### SOURCE DATA

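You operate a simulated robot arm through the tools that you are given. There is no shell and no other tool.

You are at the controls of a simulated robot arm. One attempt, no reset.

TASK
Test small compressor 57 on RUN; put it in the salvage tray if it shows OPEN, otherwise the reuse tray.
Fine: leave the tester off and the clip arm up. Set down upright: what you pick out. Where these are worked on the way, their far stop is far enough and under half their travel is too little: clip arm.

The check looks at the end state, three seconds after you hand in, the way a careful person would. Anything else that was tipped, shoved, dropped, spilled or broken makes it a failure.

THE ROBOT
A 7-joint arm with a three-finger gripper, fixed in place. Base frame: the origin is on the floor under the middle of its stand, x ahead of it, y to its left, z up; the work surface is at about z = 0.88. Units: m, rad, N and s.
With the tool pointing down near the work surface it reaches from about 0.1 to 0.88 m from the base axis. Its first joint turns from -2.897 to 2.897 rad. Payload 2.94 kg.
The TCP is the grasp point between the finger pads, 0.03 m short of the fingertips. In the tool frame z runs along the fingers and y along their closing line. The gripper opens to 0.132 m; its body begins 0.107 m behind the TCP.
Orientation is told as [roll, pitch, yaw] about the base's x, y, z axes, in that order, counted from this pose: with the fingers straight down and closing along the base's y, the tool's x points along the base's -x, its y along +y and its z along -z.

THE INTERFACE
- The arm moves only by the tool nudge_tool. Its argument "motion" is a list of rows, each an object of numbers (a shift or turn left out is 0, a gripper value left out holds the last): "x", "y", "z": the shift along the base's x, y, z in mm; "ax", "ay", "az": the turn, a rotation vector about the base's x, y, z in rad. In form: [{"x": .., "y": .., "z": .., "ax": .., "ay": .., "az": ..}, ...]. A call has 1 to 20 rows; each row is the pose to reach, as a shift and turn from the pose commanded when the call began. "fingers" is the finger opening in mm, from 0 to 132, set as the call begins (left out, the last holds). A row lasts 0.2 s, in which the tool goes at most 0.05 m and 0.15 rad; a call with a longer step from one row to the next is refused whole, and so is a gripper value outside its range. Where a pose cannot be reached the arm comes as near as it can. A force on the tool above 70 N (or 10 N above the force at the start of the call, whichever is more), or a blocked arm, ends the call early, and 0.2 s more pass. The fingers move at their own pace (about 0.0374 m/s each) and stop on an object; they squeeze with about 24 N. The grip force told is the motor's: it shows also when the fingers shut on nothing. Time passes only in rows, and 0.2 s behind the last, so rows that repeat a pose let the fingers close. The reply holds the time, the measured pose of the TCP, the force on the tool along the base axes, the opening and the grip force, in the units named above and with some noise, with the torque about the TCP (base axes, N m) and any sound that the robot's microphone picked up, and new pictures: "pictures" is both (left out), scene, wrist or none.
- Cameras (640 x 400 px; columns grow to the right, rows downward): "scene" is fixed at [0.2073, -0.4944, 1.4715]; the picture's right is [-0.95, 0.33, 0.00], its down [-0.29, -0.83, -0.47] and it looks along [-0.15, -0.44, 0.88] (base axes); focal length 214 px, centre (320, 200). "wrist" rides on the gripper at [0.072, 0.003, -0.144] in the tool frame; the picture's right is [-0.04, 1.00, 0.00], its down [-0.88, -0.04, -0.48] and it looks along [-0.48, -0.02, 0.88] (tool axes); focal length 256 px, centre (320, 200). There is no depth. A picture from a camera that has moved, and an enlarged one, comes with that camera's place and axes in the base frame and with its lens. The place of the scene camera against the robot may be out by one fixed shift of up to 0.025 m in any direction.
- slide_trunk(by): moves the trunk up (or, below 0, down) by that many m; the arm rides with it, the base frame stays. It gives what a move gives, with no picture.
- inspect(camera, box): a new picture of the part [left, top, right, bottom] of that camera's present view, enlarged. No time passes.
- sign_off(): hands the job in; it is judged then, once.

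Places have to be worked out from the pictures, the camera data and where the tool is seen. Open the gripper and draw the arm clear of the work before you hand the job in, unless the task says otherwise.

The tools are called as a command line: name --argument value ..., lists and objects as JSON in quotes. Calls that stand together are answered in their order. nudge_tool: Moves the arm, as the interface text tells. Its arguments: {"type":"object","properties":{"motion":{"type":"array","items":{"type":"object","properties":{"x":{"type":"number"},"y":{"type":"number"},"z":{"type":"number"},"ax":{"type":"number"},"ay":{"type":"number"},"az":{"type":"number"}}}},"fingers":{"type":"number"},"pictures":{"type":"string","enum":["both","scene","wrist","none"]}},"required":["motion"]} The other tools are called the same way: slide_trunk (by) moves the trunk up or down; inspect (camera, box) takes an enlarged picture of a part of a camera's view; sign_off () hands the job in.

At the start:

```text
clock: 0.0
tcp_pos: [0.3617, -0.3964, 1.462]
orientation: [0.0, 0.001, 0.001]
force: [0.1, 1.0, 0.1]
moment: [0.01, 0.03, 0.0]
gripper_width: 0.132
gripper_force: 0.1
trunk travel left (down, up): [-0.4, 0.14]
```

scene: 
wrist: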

### SELECTION
AJ Preller’s Failed Experiment

Houston Astros v San Diego Padres

By Patrick Brewer

Similarly to the Boston Red Sox, Chicago White Sox, Miami Marlins, and other teams that were destined to compete in 2015, the San Diego Padres have been quite a disaster this season despite high expectations prior to the season. The Padres have not been good in any aspect of their game this season. The Padres offense, which was the focus of almost all the offseason upgrades, has only slightly improved while both the pitching staff and the defense have taken large steps back from 2014. The Padres have been below average all year, and find themselves far enough out of the playoff race to already be looking forward to 2016.

The scary thing about the Padres season is that their current record is actually a bit better than what their record is expected to be given their base runs numbers. The Padres currently sit at 62-65 which puts them eight and a half games behind the Dodgers. According to the Pythagorean standings, which take into account how many runs a team has scored and given up and projected what their record should be, the Padres should currently be 59-68. Even worse than that, according to Baseruns, which takes into account how many runs a team is expected to score or allow based on their team stats, the Padres should currently have a record of 56-71. So according to these numbers, the Padres have actually been LUCKY this year and are really in a much better spot than their current record would suggest.

AJ Preller completely remade the Padres lineup in an effort to improve the team’s historically bad offense. In 2014, the Padres were dead last in the entire league with only 535 runs scored which was almost forty runs behind the next worst team. It was clear that the Padres offense was the main area of need for the team and so was the main focus of AJ Preller last offseason. The results this year have been mixed up until this point. The Padres currently sit at 19th in runs scored this season with 516 runs scored. The Padres need to score only 19 runs in the final 35 games of the season in order to match their run production from last year. It is more likely that the Padres will be able to surpass their 2014 run total and even exceed 600 runs scored on the year.

AJ Preller did improve what he set out to improve but at the cost of both the Padres defense and pitching. In 2014 the Padres had one of the best pitching staffs in all of baseball to go with one of the best bullpens. Last year the Padres starting staff was 9th in both ERA and FIP while the bullpen was 2nd in both ERA and FIP. Beyond that, in total the Padres gave up the 4th fewest runs in all of baseball with only 577 runs. In comparison in 2015, the Padres starting staff has the 12th best ERA and FIP while the bullpen has the 21st best ERA and the 20th best FIP. Clearly there has been a big downgrade in both the Padres starting staff and bullpen from 2014 to 2015.

Beyond the significant downgrade in the Padres pitching staff, the biggest problem in the Padres play this year has been the downright terrible defense for the Padres in 2015 compared to 2014. In 2014 the Padres had the 9th best defense by UZR. By comparison, the Padres have the 3rd worst defense in terms of UZR. This represents a significant downgrade from 2014. Despite some general improvement on offense, the Padres have seen quite a downgrade in both their pitching staff and bullpen, with the biggest downgrade coming for the Padres defense.

### WORK INSTRUCTIONS
1. What does the selection say from "AJ Preller completely" through "on the year."? Give the exact wording.
2. Continue the selection that opens with "AJ Preller’s Failed".

### RESPONSES TO THE EXERCISE
1.
AJ Preller completely remade the Padres lineup in an effort to improve the team’s historically bad offense. In 2014, the Padres were dead last in the entire league with only 535 runs scored which was almost forty runs behind the next worst team. It was clear that the Padres offense was the main area of need for the team and so was the main focus of AJ Preller last offseason. The results this year have been mixed up until this point. The Padres currently sit at 19th in runs scored this season with 516 runs scored. The Padres need to score only 19 runs in the final 35 games of the season in order to match their run production from last year. It is more likely that the Padres will be able to surpass their 2014 run total and even exceed 600 runs scored on the year.

2.
Other than downgrades to both the Padres pitching staff and defense, the Padres have also been plagued this year by various injuries that have really significantly hindered their ability to play at full potential. At the top of the list is the injury to Wil Myers. While this injury may have saved the Padres from being even worse on defense than they have been, it definitely greatly diminished their offensive capabilities. If Myers had not gotten injured and had played a majority of the season, it seems likely the Padres would be in a much better position than they currently are in. Beyond the injury to Myers, the Padres also have been playing a majority of the season without a guy who was their best pitcher over the first month of the season in Brandon Morrow. The Padres also have yet to see Josh Johnson or Cory Luebke return from tommy john injuries. As a whole the Padres have suffered several important injuries this year but have still underperformed expectations because of under performance by several important players.

The Padres went into the season with the expectation that several acquisitions would either continue to play at a high level or would have bounce back years after some struggles. The Padres have gotten under performance from almost every big acquisition this offseason as well as from many incumbent players. Justin Upton is having a good year overall but has not played to the level he has in past years and also has experienced several prolonged slumps over the course of the season. Despite a recent surge by Matt Kemp, Kemp has played below expectations behind a terrible first half of the season. Derek Norris got off to a hot start before going into a prolonged slump over the last few months. Yonder Alonso has taken a step back following a great first half of the season. Jedd Gyorko has had another disappointing season overall despite better play in recent weeks. Will Middlebrooks has been a complete disaster. James Shields has had one of the worst years of his entire career. From top to bottom the Padres have gotten down years from just about every one of their most important offseason acquisitions and really many of their older players.

From top to bottom the Padres have underachieved in 2015 and now need to start looking towards 2016.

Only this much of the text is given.